Heyday for hauling while the cold weather lasts

Leader staff

People are talking a lot these days about how much truck traffic there is – generally and on Hwy. 88 in particular. So the timing seemed good for another truck count.

Somewhat surprisingly, the March 3 count turned up only three log haul trucks in the 15-minute period. The count was of trucks going either way on 88 past the Sawridge Travel Centre, starting at about 3 p.m.

The total number of heavy haul units was 26 – not as busy as expected, but certainly a few more than most of the similar counts over the past year or so. Fifteen of the units were tank trucks, and eight were in the ‘other’ category.

If those numbers hold steady over a 12-hour day, it would mean 1,248 trucks – although about half those would be empty.

One thing is for sure – a lot of people are making their living these days driving trucks.
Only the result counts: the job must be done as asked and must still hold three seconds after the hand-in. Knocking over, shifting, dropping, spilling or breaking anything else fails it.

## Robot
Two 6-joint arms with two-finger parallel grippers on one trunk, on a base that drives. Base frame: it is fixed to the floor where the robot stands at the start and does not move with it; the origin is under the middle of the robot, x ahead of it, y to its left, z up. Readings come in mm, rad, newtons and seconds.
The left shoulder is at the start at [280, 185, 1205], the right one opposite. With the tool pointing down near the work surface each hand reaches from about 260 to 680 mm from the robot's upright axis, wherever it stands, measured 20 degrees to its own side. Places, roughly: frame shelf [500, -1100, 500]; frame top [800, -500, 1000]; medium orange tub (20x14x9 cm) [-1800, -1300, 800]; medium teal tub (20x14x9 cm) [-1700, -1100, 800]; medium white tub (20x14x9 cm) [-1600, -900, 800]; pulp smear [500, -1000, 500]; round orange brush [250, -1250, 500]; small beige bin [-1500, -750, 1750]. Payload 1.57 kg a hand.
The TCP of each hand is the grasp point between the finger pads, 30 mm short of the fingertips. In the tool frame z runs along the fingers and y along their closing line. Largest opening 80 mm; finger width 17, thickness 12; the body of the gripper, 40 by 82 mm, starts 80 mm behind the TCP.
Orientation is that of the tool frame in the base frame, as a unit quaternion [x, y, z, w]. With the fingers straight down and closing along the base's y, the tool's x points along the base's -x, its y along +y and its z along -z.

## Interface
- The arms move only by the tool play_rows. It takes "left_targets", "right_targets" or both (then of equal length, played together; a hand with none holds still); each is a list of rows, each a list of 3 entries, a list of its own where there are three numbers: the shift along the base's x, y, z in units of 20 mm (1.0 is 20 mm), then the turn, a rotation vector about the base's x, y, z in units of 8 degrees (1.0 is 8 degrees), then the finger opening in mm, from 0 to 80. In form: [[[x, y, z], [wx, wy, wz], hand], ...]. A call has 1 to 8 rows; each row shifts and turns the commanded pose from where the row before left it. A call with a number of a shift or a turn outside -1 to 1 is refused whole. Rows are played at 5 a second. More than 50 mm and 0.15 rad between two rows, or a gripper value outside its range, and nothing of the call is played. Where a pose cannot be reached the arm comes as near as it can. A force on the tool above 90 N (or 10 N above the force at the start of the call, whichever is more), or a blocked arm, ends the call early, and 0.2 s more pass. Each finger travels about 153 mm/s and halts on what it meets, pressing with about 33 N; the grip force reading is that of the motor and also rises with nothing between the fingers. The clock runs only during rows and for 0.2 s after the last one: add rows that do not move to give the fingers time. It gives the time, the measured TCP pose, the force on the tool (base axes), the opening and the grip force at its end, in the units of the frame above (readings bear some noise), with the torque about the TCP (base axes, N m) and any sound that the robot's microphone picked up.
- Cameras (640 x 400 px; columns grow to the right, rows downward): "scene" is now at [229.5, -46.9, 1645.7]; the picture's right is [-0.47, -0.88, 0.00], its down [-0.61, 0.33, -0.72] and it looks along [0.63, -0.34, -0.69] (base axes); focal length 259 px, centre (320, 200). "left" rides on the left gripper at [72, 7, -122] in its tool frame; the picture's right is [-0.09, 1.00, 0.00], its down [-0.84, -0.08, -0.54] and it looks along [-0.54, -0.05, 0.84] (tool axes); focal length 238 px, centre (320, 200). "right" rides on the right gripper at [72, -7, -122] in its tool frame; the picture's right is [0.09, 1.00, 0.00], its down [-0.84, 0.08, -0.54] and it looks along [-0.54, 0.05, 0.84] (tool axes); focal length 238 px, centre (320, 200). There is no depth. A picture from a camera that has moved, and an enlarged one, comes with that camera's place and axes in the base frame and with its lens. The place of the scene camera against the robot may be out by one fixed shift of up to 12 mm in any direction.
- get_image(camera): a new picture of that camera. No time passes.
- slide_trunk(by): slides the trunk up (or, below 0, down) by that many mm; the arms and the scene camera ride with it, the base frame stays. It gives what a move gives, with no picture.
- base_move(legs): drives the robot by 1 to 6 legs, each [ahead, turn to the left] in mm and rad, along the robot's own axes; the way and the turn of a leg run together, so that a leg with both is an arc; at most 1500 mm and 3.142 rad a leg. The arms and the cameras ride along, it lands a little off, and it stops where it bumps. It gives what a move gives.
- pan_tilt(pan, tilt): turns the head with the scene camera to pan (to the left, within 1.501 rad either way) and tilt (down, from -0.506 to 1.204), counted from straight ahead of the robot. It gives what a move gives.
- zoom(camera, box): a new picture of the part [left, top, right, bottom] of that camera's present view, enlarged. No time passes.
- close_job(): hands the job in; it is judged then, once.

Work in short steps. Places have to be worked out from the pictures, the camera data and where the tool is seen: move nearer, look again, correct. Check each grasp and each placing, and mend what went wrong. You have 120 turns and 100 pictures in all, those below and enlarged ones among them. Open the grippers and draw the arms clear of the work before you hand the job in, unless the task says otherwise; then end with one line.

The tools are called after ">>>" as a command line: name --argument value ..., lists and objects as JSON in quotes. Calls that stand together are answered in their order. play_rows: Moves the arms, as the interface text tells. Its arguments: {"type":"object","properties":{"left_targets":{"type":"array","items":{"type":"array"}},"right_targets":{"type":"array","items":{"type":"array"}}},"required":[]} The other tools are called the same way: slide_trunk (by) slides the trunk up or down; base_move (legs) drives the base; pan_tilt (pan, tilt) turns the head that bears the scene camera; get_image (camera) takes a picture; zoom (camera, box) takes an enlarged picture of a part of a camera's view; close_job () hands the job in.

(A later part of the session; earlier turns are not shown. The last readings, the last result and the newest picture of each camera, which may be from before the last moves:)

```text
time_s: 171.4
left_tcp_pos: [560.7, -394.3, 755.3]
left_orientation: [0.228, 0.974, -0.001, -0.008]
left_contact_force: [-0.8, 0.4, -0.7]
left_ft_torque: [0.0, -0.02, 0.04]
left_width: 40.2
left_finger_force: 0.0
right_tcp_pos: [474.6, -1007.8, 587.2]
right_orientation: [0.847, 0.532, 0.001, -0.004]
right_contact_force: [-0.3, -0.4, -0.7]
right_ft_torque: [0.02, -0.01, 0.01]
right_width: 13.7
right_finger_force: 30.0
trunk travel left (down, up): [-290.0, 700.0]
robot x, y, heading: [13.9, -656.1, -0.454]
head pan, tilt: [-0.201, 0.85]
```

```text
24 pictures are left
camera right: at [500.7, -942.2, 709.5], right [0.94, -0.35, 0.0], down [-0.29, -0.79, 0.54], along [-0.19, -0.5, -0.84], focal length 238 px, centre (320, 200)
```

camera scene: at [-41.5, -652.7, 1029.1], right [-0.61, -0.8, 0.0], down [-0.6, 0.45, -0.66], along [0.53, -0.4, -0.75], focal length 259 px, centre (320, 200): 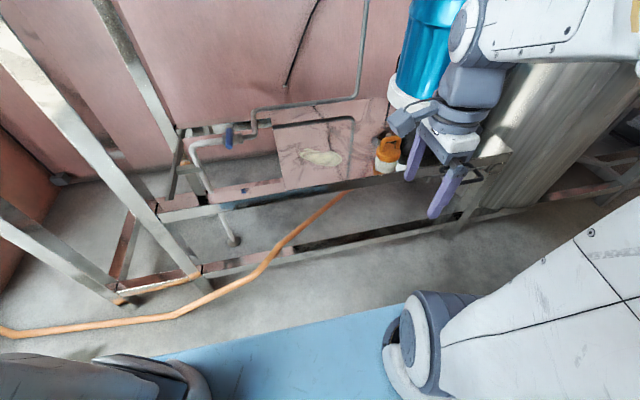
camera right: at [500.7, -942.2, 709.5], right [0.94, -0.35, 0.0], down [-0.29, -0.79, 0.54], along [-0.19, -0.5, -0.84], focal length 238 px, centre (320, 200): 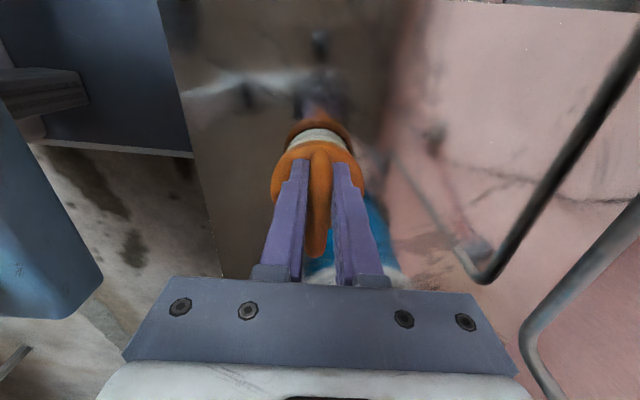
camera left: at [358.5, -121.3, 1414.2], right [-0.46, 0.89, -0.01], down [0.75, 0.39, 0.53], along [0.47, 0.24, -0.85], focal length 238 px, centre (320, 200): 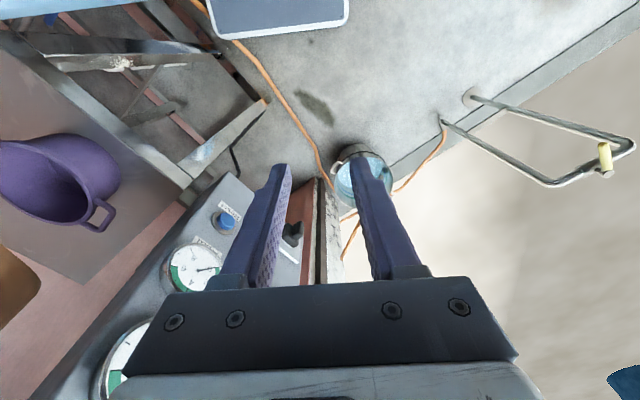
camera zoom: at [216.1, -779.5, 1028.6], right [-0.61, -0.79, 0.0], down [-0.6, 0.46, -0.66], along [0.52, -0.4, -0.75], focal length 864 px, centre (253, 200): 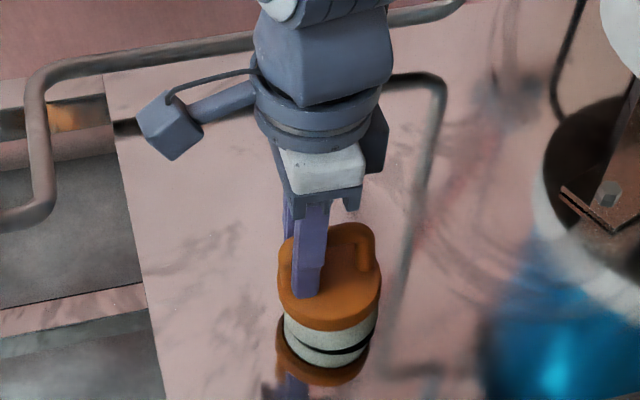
But word is – unofficially – that much of the Marten Hills oil from those new wells we’ve been hearing about will soon be moving via pipeline, rather than trucks. If so, a lot of truckers are going to be looking for work elsewhere. We’ve also heard there are several hundreds of truckloads of oil coming out of the Marten Hills Road every day.

The relative shortage of log loads might have something to do with the fact off-site storage was going on full-swing. Examples of that are in view on both sides of Hwy. 754, within two or three kilometres of the Hwy. 88 intersection.

Lotsa logs!

A Tolko log storage yard on the Wabasca highway, as it appeared on March 3. Logs are hauled and stored in locations like this during the winter, and then brought to the mill during the warmer months. It makes for a less congested highway further south in the winter months. However, area highways are plenty busy with other types of haul traffic these days.